Even for patients with more diffuse dermal sclerosis, topical steroids have a role in quieting specific areas where active flares are occurring, she noted. These flares can look like erythematous, scaly patches and are “particularly amenable” to spot treatment with topical steroids.
“Just like in vitiligo that’s not associated with GVHD, certainly, topical steroids have their role in treating vitiligo that’s associated with chronic GVHD,” Dr. Martires said.
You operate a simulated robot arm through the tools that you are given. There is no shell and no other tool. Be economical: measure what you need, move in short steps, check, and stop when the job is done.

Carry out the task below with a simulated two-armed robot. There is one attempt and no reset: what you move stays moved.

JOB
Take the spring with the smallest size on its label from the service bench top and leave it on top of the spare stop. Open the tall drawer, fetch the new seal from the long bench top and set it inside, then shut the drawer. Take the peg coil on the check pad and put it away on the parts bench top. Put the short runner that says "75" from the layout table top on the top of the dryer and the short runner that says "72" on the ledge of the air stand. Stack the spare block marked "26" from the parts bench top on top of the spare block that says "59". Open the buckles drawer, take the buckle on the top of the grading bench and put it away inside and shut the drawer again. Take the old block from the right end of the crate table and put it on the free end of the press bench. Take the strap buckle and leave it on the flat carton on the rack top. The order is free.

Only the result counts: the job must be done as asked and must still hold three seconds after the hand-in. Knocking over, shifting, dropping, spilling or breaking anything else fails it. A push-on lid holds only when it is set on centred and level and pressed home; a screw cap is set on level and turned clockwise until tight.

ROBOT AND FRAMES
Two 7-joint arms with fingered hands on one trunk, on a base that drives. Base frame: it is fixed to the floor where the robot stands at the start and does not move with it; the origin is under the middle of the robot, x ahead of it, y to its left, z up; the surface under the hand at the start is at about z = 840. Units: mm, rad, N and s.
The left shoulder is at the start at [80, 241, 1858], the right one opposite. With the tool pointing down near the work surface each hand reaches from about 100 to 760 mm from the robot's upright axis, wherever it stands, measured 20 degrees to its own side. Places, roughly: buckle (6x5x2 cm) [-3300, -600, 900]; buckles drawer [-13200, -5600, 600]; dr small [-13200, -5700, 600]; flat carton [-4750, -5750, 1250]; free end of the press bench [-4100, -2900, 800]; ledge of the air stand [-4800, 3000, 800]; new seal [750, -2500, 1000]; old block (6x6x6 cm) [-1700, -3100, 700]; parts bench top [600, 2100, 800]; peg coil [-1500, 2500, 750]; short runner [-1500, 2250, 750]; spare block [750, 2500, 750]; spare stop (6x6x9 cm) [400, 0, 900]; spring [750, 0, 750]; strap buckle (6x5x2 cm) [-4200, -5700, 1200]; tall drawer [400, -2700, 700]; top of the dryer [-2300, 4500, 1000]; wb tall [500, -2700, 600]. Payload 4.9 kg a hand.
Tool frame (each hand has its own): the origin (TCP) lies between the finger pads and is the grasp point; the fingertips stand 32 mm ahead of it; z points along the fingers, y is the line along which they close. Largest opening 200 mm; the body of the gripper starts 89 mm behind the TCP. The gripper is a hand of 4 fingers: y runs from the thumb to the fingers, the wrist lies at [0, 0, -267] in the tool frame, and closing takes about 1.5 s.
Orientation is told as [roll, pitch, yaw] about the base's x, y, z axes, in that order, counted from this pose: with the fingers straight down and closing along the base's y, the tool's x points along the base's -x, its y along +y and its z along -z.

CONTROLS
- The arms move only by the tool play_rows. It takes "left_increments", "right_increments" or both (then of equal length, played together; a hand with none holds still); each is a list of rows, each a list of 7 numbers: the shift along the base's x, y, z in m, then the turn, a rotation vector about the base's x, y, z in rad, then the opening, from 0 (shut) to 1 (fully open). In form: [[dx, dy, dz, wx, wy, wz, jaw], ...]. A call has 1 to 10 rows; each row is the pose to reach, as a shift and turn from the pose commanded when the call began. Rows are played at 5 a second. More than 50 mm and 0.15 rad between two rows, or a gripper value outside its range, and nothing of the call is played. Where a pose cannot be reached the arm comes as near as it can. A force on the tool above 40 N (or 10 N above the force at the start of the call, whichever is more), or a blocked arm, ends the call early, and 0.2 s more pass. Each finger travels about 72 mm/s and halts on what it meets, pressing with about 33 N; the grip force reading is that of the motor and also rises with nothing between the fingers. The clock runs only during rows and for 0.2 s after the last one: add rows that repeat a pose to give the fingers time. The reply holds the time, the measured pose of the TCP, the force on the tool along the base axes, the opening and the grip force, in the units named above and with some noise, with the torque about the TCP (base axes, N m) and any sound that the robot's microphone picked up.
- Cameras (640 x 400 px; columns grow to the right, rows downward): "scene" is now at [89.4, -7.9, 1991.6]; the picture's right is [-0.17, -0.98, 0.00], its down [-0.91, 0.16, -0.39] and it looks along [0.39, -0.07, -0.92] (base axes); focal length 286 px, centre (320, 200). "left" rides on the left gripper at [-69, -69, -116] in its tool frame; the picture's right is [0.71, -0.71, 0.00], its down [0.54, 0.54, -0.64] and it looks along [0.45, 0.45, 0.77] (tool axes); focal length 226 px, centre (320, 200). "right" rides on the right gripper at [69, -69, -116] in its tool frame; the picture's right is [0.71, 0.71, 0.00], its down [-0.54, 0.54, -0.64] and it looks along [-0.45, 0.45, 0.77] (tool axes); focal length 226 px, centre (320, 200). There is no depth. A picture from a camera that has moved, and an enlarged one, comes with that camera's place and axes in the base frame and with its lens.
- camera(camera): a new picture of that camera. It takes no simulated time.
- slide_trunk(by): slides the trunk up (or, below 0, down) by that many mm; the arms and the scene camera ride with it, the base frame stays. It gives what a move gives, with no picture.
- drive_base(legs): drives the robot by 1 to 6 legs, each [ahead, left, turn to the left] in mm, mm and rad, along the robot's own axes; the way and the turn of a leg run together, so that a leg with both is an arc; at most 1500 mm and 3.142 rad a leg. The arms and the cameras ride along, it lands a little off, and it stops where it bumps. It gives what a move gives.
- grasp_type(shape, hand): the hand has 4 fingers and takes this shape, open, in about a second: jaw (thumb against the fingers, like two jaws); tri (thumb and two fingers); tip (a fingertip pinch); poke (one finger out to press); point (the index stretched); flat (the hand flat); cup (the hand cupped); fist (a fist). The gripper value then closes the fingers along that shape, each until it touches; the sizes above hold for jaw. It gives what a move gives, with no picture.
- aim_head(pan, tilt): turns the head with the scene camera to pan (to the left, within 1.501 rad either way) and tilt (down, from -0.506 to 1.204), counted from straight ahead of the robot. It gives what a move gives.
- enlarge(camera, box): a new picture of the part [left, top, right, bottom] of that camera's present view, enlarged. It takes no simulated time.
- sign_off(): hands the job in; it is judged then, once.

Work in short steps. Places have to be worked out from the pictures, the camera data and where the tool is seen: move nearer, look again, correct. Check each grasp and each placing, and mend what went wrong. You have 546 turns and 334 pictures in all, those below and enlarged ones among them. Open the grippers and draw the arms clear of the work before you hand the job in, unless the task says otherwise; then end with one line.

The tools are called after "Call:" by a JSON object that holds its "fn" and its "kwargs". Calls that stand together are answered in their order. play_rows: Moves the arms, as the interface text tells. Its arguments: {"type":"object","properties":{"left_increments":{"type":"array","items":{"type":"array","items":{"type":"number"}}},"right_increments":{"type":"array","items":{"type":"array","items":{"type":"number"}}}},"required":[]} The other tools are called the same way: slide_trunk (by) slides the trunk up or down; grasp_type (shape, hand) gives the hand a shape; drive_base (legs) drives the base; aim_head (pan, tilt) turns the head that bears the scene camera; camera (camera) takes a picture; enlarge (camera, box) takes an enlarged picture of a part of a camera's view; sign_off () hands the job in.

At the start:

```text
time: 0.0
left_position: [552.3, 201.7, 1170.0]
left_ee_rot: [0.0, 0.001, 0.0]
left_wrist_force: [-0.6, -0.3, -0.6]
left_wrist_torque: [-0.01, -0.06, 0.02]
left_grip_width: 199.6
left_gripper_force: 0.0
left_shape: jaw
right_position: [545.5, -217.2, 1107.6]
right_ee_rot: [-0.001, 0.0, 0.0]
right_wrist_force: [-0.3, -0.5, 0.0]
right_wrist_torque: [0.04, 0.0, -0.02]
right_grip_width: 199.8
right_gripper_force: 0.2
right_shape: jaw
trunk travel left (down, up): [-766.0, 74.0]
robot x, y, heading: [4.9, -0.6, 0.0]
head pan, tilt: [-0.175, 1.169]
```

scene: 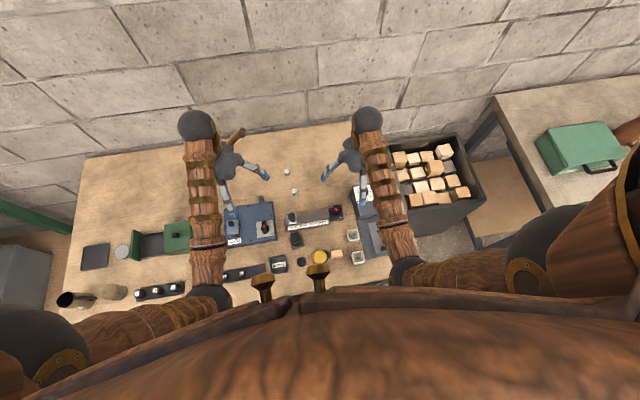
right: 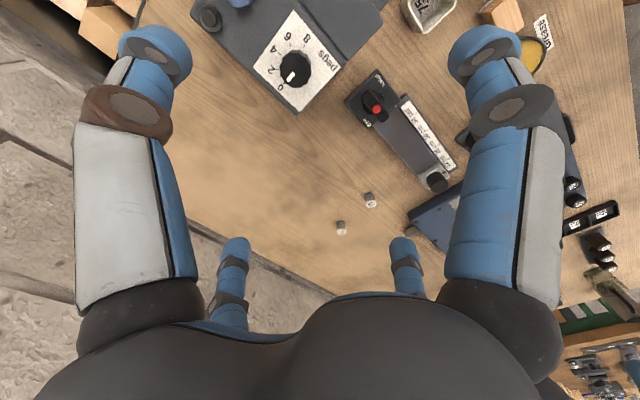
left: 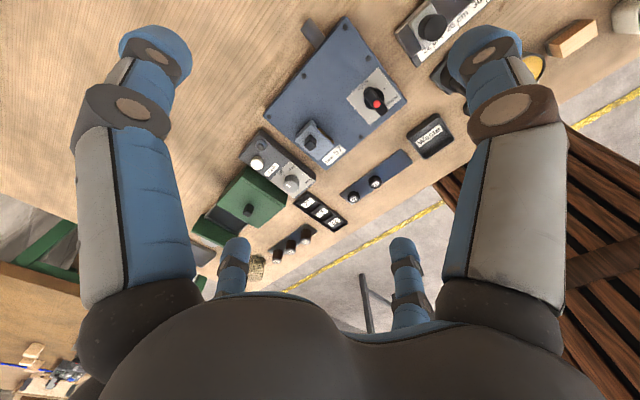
This scenario stands in contrast to the situation where a patient has postinflammatory hyperpigmentation, for example, further along in the course of epidermal GVHD. Steroids should be avoided in situations where there’s hyperpigmentation.
Topical steroids are not usually useful for chronic poikilodermatous GVHD, or, generally, when patients have little epidermal change and the GVHD-associated changes are mostly dermal or subcutaneous, she said.
“Intralesional steroids have their role” in GVHD, although this is another instance where there are no studies to back up their efficacy, and recommendations are based on consensus, Dr. Martires pointed out. Nodular sclerotic GVHD is a rare manifestation, with firm, keloid-like lesions. These can flatten with intralesional injections, said Dr. Martires.
Intralesional injections have also been described in the literature as a treatment for ulcerative oral GVHD, she noted. Other therapy options for oral mucosal GVHD are fluocinonide gel 0.05% or clobetasol gel 0.05%, with spot application to the lesions. When there’s more diffuse lichenoid GVHD of the mouth, dexamethasone or prednisolone oral rinses can also be used, but should be combined with nystatin to prevent thrush, she advised. Triamcinolone 0.1% can be used with topical benzocaine dental paste (Orabase).
Calcineurin inhibitors are another option for oral lesions. Patients generally have a good comfort level with starting topical calcineurin inhibitors, said Dr. Martires, because they’ve likely had exposure to the systemic formulation. Case series have reported improvement “primarily in lichenoid GVHD” with the adjunctive use of topical calcineurin inhibitors, she said. In the mouth, tacrolimus 0.1% can be put in dental paste for focal lesions, and cyclosporine and azathioprine oral solutions can also be used.
Dry mouth is common in GVHD. “Remember, in patients who have other skin symptoms like pruritus, to ask about oral sicca symptoms in order to avoid things that might exacerbate it, like antihistamines and [tricyclic antidepressants],” she added.
Genital mucosal GVHD can respond to topical steroids, with ointment as the preferred vehicle, said Dr. Martires, noting that clobetasol 0.05% ointment and fluocinolone 0.025% ointment are good options, and tacrolimus 0.1% ointment is a logical nonsteroidal topical choice for the genital mucosa.
“Intralesionals are also first-line therapy here,” and “may prevent progression and permanent scarring if initiated early,” she pointed out. However, these injections are quite painful, so “patients have to be quite motivated” to be on board with this line of therapy, she said, adding that numbing prior to injections can help with pain.
Genital discomfort in women may not all be GVHD-related. “Remember, in patients who have undergone several cycles of chemotherapy prior to transplant, that they often have been experiencing menopausal symptoms, sometimes for years, so estrogen cream can sometimes go a long way,” said Dr. Martires, adding, “Certainly, a reminder about lubrication during intercourse is appropriate.”
Also, she said, dermatologists can help patients understand how important it is to be vigilant in preserving skin integrity by, for example, keeping skin well moisturized, avoiding aggressive nail care, and wearing gloves for wet work.
Dr. Martires reported no relevant financial relationships.